The ADC is not, at least to my mind, a true 12-bit sensor since one of the bits is a sign bit, for differential measurements, leaving 11 bits for data, ie 0.5 ppt instead of 0.25ppt. However it makes up for this by including a programmable gain control so with lower voltage levels it can read with 0.2mV resolution.

The Logic level converter, BSS1384, has four channels. Two are used for the I2C lines converting the ADC’s 5V to 3.3V used by the Pi. The other two lines will be used for the RS232 communication with a GPS, to interface with the Pi.

I have not yet investigated the schematic for the Pi. Part of my problem is that the USB supplies I have are being overloaded and pulling the supply voltage down, and the “5V” supply is measured at closer to 4.25V. I was under the impression that the 5V power line is tied directly to the “5V” line, but this appear to not be the case. Using an adjustable power supply it looks as if, while drawing about 0.7A the voltage drops about 0.5V, and is noisy. To get up to 4.75V I had to apply 5.2V. The plan is to revise the board to accept higher battery voltages, regulated down to 5V. Power for the board’s circuits would come directly from the regulator, and also be used to power the Pi.

 Software

I have more experience writing in “C” than Python, so will use that for this work. Gordon Henderson has developed a “C” library to communicate with the General Purpose Input/Output,(GPIO) WiringPi, In addition to GPIO pin control, it also includes routines for I2C communication. Installation instruction are here,

I found the data sheet for the ADS1015 to be confusing. (Though once I got things working it made more sense.) The Arduino library and examples provide good guidance. With these, I was able to get communications with the ADS1015 to work. The code is here, ADTest_C.

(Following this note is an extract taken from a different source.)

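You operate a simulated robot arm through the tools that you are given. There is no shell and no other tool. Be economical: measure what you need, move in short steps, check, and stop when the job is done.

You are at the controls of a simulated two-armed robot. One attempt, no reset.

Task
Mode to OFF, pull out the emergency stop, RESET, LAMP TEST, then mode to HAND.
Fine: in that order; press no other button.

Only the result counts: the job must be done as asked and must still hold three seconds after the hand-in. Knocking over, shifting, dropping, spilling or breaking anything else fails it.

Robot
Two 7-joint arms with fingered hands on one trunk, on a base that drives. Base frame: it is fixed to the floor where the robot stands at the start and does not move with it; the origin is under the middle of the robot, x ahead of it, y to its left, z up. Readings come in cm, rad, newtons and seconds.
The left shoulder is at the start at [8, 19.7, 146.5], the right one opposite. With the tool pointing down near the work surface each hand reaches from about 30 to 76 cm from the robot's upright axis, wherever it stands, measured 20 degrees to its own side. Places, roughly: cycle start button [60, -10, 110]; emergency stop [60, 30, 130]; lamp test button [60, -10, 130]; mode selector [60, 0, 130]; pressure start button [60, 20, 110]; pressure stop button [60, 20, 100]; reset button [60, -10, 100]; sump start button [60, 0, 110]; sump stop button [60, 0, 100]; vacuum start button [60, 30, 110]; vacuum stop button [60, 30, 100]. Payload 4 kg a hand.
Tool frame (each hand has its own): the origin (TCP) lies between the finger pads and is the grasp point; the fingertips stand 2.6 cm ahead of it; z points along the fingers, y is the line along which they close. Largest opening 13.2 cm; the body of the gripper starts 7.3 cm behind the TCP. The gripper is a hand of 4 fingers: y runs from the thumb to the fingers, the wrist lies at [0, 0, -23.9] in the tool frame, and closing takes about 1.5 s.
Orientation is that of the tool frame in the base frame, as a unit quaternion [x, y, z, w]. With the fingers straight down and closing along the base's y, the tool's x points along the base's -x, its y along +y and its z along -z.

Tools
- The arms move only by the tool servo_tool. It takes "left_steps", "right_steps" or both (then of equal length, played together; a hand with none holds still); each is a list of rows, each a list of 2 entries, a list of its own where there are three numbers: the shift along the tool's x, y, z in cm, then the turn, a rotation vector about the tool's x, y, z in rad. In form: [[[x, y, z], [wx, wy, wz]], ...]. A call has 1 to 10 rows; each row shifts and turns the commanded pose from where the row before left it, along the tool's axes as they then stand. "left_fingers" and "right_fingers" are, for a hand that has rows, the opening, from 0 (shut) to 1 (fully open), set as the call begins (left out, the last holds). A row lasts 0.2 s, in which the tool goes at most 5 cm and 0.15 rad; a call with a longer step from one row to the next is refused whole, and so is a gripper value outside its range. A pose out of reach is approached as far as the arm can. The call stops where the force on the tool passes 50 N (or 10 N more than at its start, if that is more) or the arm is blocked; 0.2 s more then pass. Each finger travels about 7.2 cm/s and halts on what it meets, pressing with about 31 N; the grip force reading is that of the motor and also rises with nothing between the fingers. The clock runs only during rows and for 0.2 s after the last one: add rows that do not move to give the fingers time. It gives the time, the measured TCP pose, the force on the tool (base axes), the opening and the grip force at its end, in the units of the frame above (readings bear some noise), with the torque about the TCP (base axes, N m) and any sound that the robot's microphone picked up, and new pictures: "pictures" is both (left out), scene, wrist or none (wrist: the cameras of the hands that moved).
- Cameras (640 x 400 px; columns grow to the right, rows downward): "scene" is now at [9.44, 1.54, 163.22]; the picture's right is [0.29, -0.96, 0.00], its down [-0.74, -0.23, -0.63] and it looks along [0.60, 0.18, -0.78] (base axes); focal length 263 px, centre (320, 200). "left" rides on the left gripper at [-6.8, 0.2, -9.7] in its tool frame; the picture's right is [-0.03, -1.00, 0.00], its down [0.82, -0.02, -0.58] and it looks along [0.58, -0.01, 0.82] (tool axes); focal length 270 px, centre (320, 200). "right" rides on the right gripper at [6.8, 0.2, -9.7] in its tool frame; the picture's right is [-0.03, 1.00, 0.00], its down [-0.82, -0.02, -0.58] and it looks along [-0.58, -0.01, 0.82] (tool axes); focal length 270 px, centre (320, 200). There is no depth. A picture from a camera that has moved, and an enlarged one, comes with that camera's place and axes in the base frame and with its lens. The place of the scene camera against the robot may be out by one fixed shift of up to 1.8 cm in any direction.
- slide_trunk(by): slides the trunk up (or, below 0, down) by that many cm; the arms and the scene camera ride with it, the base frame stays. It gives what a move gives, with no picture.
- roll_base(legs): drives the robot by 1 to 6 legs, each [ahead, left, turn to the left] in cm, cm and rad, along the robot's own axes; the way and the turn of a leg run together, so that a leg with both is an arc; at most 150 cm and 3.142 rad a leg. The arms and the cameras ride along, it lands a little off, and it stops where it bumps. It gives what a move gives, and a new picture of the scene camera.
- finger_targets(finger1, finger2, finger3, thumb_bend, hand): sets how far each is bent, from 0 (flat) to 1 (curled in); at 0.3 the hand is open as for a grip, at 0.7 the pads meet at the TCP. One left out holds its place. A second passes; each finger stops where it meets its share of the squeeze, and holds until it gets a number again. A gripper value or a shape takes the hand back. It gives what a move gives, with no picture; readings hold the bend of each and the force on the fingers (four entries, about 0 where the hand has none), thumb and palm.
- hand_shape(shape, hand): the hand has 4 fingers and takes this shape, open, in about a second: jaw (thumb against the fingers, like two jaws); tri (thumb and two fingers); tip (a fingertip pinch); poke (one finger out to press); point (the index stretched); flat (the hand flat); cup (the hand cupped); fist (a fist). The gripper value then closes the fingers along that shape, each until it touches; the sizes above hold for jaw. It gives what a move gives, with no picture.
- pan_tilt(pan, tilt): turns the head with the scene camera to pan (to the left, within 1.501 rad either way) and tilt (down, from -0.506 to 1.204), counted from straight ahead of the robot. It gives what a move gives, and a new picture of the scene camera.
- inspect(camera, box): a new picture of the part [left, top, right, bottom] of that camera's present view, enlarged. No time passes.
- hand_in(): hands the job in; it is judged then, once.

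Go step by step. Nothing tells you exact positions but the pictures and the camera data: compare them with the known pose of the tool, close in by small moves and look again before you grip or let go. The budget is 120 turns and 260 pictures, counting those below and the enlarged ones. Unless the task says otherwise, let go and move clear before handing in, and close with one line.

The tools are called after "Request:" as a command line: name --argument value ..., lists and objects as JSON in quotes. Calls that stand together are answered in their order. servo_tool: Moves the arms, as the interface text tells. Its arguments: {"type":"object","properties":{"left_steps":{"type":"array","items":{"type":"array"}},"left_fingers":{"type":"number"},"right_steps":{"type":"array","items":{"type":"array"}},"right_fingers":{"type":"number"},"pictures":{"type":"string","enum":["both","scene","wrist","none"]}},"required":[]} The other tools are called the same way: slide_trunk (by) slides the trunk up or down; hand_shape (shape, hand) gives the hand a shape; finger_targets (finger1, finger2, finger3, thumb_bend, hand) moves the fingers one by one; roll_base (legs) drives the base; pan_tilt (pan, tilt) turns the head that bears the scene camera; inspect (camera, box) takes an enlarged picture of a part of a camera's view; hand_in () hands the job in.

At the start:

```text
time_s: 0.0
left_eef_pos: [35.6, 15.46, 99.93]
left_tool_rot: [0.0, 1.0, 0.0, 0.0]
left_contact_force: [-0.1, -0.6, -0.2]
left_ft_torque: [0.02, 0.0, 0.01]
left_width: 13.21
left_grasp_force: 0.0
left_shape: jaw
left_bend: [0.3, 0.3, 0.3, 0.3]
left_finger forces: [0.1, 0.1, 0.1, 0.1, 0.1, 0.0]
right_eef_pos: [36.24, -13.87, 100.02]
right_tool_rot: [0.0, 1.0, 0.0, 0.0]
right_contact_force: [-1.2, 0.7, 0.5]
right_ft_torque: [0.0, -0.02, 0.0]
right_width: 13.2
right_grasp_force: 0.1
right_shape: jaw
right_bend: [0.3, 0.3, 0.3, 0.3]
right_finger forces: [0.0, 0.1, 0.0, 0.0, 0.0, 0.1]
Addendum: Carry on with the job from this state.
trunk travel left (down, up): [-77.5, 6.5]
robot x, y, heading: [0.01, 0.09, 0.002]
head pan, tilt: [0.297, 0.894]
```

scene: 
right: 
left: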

Once I was able to get a response over the I2C bus, reading the default values showed the the byte of each transmitted word is exchanged or swapped. Some computers reverse the order that pairs of bytes are stored in. The Pi has a reverse sense from the ADS1015. For sending commands to the ADS this has to be taken into account when choosing which bits to set. The bytes have to be swapped for the Pi to translate the two-byte words correctly.

The code available here is an example program, rather than a library. And it may be eligible for the Noah Award for quality programing :). Your mileage may vary. No Warranty is promised or implied – use at your own risk.

Conclusions

I have succeeded in writing C-code to use communicate with the ADS1X15 Analog to digital converter. It communicates with the Raspberry Pi over the I2C bus with a Voltage level converter to match the required voltages.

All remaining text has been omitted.